(quotes taken from Houlgate's Book, 'An Introduction to Hegel')
Hegel thinks that thought and reality are going to grow together in ever increasing clarity. Houlgate notes that some might think this to be presumptuous: "How can thought be certain that it is able to bridge the gap between itself and being and disclose the true nature of what there is?" (p. 45) But, he continues, for Hegel this is a bad question, because it assumes that there is a gap between thought and being in the first place, and not, instead, that the gap is between thought and itself — in other words, the problem is not that thought and being are separate, but rather that thought has not, in its incomplete stages, understood the unity between itself and being.
But does this not amount to the same thing said in a different way? Not necessarily. In the first instance, what is and what we think about that reality are disconnected from each other by a structural deficiency that is ultimately unbridgeable by either reality or thought. In the second (Hegelian) instance, reality and thought are primordially and ontologically connected — indeed, united — but there is a disconnect within thought itself which does not allow thought to recognize this unity, since it has been too quick to assume that the categories by which thought functions (i.e., our logical principles) must be the absolutely correct way of understanding the world, which leads to the resulting blindness that is incorrectly perceived as a disconnect between thought and that world.
But, likewise, this means that if Hegel is going to be consistent, he will not — and indeed Houlgate thinks he does not — make any absolute claim about the fundamental unity of thought and reality at the start of his logic either. For to do so would be to start with an unnecessary presupposition that cannot be justified. Thus, because "we can presuppose no conceivable distinction between thought and being at the beginning of the Logic, the categories set out in the Logic must be ontological. At the same time they cannot provide a description of any Absolute, reality or being that is presupposed as the distinct, given object of philosophical enquiry." (p. 45)

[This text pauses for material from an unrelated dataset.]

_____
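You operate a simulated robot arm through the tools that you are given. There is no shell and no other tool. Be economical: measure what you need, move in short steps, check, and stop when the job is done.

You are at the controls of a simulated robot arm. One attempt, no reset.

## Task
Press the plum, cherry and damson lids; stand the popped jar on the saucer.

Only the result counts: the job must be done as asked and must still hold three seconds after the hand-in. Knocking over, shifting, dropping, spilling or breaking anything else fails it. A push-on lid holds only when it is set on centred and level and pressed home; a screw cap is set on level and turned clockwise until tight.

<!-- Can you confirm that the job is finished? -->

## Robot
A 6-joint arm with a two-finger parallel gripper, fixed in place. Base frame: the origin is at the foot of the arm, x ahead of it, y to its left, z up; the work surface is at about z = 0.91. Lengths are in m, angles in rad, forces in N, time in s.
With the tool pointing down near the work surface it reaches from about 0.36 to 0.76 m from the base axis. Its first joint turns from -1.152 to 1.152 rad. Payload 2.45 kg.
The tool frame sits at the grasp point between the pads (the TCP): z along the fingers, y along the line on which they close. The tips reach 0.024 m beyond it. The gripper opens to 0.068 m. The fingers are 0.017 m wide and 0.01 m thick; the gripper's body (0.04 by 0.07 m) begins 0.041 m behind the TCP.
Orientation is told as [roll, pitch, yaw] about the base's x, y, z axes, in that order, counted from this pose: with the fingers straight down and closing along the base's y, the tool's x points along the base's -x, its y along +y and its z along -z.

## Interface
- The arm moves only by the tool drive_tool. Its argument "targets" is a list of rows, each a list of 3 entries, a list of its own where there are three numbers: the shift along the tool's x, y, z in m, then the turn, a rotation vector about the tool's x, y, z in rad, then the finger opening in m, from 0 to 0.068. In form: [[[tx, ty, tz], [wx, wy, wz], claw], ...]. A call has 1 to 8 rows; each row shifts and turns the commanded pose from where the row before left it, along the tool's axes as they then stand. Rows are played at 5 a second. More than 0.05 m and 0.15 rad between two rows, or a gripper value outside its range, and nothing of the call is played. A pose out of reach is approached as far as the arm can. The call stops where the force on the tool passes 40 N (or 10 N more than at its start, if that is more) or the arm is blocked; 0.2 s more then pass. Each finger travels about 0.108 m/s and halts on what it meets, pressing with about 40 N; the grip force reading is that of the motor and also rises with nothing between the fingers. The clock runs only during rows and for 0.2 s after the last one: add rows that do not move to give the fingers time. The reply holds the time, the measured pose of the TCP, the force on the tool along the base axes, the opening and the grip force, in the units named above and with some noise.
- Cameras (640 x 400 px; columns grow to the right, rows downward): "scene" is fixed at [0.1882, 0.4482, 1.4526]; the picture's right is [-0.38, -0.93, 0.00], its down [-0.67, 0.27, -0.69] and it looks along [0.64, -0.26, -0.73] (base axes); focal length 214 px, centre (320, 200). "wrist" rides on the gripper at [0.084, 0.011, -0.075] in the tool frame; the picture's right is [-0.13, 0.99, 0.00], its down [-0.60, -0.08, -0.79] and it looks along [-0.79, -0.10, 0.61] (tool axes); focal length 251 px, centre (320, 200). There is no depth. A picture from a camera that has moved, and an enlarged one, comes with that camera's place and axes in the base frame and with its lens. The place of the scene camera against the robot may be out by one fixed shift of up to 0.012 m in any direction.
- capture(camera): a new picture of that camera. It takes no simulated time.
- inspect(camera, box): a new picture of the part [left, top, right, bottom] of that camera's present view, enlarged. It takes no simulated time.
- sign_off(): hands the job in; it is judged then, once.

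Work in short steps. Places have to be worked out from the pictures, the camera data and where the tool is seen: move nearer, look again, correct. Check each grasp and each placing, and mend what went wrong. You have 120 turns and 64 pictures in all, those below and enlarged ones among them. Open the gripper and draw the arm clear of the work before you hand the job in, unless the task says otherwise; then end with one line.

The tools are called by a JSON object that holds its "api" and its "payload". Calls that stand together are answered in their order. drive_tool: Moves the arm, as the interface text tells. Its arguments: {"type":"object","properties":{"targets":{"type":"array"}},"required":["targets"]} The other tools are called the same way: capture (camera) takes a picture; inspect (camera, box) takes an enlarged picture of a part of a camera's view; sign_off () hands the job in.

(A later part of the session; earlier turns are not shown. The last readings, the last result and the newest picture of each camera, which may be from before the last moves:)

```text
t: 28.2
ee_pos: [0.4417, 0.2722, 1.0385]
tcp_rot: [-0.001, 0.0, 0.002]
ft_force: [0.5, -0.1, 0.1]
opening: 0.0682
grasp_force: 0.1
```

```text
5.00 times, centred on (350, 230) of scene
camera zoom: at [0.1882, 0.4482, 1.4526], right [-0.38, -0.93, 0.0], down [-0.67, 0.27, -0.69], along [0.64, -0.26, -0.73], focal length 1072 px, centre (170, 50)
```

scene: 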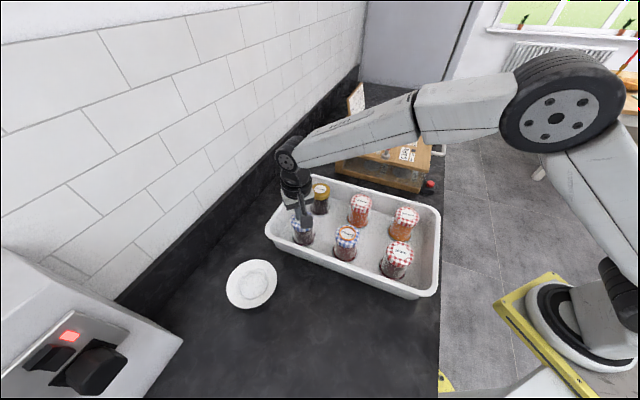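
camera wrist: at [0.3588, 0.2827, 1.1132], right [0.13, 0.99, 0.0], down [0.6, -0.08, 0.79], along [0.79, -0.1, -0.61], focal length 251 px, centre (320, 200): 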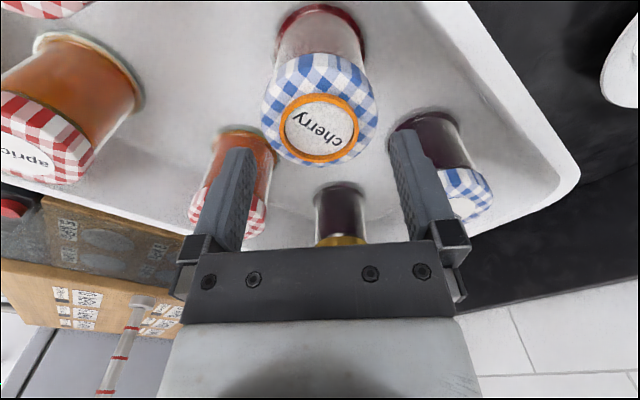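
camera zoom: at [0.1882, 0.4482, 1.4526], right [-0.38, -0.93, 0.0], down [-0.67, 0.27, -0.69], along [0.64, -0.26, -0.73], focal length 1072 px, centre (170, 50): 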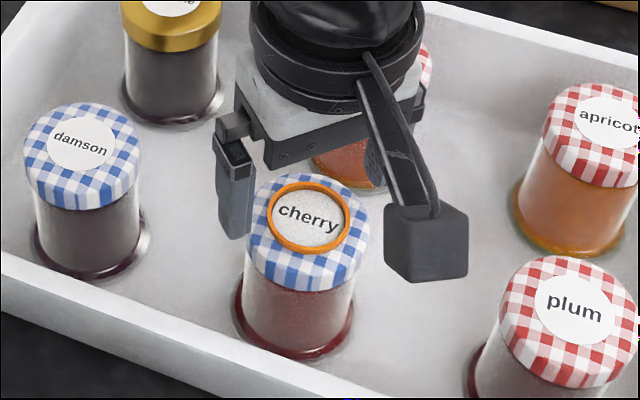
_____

What, then, do we make of Hegel's statements that the end of the system is the beginning, and vice versa? Are we simply to take Hegel at his word that the discovery of 'Absolute Being' is something that he did not conceive of prior to reaching the end of his system, and that it is merely coincidental that the fact of Absolute Being as the end of the system means that such unity and conceptual truth is also the beginning of the system? It seems too convenient... at least that's my impression.